Oracle’s committment to Sun Solaris and SPARC

7:11 pm OpenSolaris, Sun

Nice to see Oracle starting to come out of the woodwork on a few issues in the interim. Good strong statement for Sun’s existing customer and userbase, and headsup to IBM –

Go digg it!

12 Responses

  1. tth Says:

    Are they going to drop the brain-damaged MySQL thinggy ?

  2. Lukas Says:

    Had a good laugh – sorry, but it would be *impossible* for Oracle to do any
    worse than Sun does now, especially in the service and support department. And
    zfs really could use some stability and reliability improvements … ‘stop looking and start ganging’ and related hit us hard more than once.

    I look forward to a better sun experience and wish you all (honestly) good luck!

  3. Alejandro Says:

    What happen with MySQL?

  4. gman Says:

    Lukas: I disagree with you – Sun is widely known as providing the best paid support services. Yes there have been issues with Solaris’ old patching technology, but I fully expect IPS to fix that situation. I agree ZFS has had issues, but probably no more than any other relatively new file system of choice.
    tth: I don’t know – this ad is obviously about their commitment to Solaris and SPARC.

  5. Dave Says:

    Oh yeah 😀

    Pretty sure all the same The Register (Chris Mellor et al) and Steven J Vaugh Nicols etc and just about every other hack with a crystal ball on a slow news day will find some way to put a negative spin on this.

    Personally, I’m jazzed!

  6. Alberto Ruiz Says:

    Really happy to see that many of the folks I worked with are safe, not really surprised of any of those statements to be honest. Why would you buy Sun otherwise? 🙂

    I’m sort of excited to see what’s going to happen once the cogs are altogether 🙂

  7. P Diddy Says:

    Let’s be honest though, “spending more money on X than Sun does now” wouldn’t be all that difficult, and could mean as little as hiring one extra person!

  8. Tweets that mention Life is so good, it gets better every day » Blog Archive » Oracle’s committment to Sun Solaris and SPARC -- Topsy.com Says:

    […] This post was mentioned on Twitter by FURUHASHI Sadayuki, Forrest Xu, Shozo Takeoka, JocLuis Casiano and others. FURUHASHI Sadayuki said: RT @shigeyas: RT @SunBlogs: Oracle’s committment to Sun Solaris and SPARC http://bit.ly/QMyGX […]

  9. shayne Says:

    “Are they going to drop the brain-damaged MySQL thinggy ?”

    I should hope not. Brain Damaged or not, MySQL is a tight, fast, efficient and most importantly affordable DB thats served the low end admirably well.

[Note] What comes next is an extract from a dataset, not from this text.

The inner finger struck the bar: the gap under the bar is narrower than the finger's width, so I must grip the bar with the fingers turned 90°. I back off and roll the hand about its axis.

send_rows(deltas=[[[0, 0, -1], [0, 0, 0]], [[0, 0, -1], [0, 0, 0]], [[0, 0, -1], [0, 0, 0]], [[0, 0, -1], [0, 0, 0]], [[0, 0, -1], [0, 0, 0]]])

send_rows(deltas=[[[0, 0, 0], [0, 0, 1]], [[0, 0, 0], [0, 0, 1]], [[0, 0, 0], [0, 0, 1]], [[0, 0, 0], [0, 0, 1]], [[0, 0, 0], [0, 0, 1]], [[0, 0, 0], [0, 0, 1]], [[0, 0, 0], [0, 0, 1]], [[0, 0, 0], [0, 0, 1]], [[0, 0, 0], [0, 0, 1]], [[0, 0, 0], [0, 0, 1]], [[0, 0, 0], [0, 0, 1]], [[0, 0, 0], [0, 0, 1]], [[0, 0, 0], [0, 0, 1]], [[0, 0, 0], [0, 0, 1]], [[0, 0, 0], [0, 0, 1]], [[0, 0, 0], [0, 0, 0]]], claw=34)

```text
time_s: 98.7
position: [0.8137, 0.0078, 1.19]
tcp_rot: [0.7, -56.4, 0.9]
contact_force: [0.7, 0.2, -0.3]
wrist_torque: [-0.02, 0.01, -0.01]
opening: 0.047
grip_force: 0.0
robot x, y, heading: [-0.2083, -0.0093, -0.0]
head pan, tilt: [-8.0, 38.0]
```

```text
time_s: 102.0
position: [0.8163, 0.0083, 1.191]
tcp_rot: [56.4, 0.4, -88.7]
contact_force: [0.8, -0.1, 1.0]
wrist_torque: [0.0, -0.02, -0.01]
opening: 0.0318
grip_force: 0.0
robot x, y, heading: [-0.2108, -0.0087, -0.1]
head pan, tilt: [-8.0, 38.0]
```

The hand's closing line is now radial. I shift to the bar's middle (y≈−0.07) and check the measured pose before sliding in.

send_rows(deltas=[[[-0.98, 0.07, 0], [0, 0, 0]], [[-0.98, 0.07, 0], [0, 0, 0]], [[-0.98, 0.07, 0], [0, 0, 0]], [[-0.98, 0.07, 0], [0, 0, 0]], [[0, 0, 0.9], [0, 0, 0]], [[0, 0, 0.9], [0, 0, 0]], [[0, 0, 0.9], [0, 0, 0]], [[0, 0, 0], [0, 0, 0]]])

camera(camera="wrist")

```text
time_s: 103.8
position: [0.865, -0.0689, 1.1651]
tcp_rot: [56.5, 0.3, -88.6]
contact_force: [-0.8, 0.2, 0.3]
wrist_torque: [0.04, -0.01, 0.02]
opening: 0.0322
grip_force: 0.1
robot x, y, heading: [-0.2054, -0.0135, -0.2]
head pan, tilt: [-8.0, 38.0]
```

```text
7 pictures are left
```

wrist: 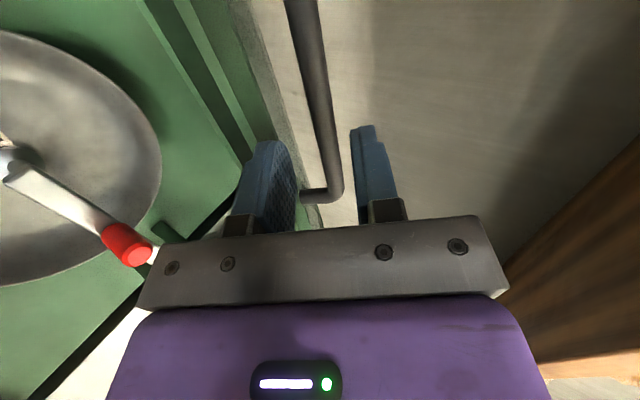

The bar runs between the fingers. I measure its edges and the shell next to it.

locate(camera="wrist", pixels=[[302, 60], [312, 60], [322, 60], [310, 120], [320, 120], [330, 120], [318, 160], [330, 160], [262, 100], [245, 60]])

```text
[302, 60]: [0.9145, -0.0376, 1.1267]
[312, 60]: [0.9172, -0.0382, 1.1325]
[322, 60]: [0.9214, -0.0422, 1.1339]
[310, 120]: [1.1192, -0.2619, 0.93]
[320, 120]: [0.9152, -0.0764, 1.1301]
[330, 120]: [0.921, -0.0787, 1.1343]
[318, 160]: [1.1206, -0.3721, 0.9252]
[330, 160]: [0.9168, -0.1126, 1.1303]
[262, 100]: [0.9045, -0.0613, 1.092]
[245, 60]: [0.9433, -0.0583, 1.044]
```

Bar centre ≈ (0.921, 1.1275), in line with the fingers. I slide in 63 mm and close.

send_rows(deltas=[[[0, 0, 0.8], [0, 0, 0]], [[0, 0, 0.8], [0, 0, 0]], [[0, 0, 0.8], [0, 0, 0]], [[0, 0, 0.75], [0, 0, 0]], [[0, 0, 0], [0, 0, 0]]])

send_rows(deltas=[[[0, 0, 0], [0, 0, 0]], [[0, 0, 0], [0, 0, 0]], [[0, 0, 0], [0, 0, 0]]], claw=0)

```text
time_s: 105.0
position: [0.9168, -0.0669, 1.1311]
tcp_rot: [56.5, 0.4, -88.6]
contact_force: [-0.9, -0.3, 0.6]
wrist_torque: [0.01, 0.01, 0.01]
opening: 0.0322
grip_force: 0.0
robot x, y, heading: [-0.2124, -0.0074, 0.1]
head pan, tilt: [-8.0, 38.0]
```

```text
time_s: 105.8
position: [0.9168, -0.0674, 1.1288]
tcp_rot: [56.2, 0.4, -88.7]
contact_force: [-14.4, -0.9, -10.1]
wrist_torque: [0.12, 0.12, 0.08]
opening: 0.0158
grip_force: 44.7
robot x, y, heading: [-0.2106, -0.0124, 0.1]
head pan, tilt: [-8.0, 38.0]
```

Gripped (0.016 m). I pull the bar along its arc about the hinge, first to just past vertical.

Oracles a great DB , but its generally out of both the price range and the philosophical (Open source) scope of a lot of installations.

    I dont care if they call it “Oracle MySQL” or whatever, as long as they keep it alive.

    Oracle now is in a position to capture the low end via MySQL by applying Oracle engineers expertise to it and really making it a winning proposition. I hope they realise that.

  10. anonymous Says:

    I’ve heard stories of people who got the advice from their Sun partnered IT supplier/ISV’s, that Oracle was going to do just about the reverse of everything on that list.

    Assuming that was then FUD, how did that even start to spread?

    I know from some big companies that have already started investing time into a possible solaris replacement based on such advice. It seems a few months late for Oracle to respond to these rumours.

  11. Chris Samuel Says:

    Hmm, so I guess that’s the end of Sun in HPC where neither SPARC nor Solaris are of any use.. 🙁

  12. Che Says:

    To clear things up here is a great video if you have the time to listen. Zander and Larry having a chat very recently… http://cuddletech.com/blog/pivot/entry.php?id=1069

    To the above anon post that says “I know from some big companies that have already started investing time into a possible solaris replacement based on such advice.”

    wtf? This would have to be the most foolish things I have ever heard. Re-platforming would have to be one of the most expensive transition exercises I can think of right up there with physical data centre relocation. You would have to be totally out of your mind to begin such actions based upon a rumour alone…there is no doubt more to that story.